The problem: Your task is to transcribe the data in full. Return a JSON list in which every string is one line; blank lines are skipped.
..........
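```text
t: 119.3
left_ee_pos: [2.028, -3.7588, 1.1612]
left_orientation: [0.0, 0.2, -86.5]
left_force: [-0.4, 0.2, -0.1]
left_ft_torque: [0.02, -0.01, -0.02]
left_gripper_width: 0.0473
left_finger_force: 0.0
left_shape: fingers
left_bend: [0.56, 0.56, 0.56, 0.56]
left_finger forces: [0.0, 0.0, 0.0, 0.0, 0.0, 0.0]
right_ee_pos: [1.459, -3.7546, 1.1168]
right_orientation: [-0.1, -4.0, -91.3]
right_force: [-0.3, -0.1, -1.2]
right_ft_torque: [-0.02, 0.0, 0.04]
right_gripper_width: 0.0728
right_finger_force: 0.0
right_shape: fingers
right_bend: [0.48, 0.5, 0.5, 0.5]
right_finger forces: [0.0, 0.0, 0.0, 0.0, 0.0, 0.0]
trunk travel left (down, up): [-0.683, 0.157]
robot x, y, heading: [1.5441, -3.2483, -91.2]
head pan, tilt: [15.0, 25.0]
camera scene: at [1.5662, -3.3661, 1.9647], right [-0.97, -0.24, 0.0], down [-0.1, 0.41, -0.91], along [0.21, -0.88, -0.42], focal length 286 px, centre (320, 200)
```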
..........
Answer:
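[
  "```text",
  "t: 119.3",
  "left_ee_pos: [2.028, -3.7588, 1.1612]",
  "left_orientation: [0.0, 0.2, -86.5]",
  "left_force: [-0.4, 0.2, -0.1]",
  "left_ft_torque: [0.02, -0.01, -0.02]",
  "left_gripper_width: 0.0473",
  "left_finger_force: 0.0",
  "left_shape: fingers",
  "left_bend: [0.56, 0.56, 0.56, 0.56]",
  "left_finger forces: [0.0, 0.0, 0.0, 0.0, 0.0, 0.0]",
  "right_ee_pos: [1.459, -3.7546, 1.1168]",
  "right_orientation: [-0.1, -4.0, -91.3]",
  "right_force: [-0.3, -0.1, -1.2]",
  "right_ft_torque: [-0.02, 0.0, 0.04]",
  "right_gripper_width: 0.0728",
  "right_finger_force: 0.0",
  "right_shape: fingers",
  "right_bend: [0.48, 0.5, 0.5, 0.5]",
  "right_finger forces: [0.0, 0.0, 0.0, 0.0, 0.0, 0.0]",
  "trunk travel left (down, up): [-0.683, 0.157]",
  "robot x, y, heading: [1.5441, -3.2483, -91.2]",
  "head pan, tilt: [15.0, 25.0]",
  "camera scene: at [1.5662, -3.3661, 1.9647], right [-0.97, -0.24, 0.0], down [-0.1, 0.41, -0.91], along [0.21, -0.88, -0.42], focal length 286 px, centre (320, 200)",
  "```"
]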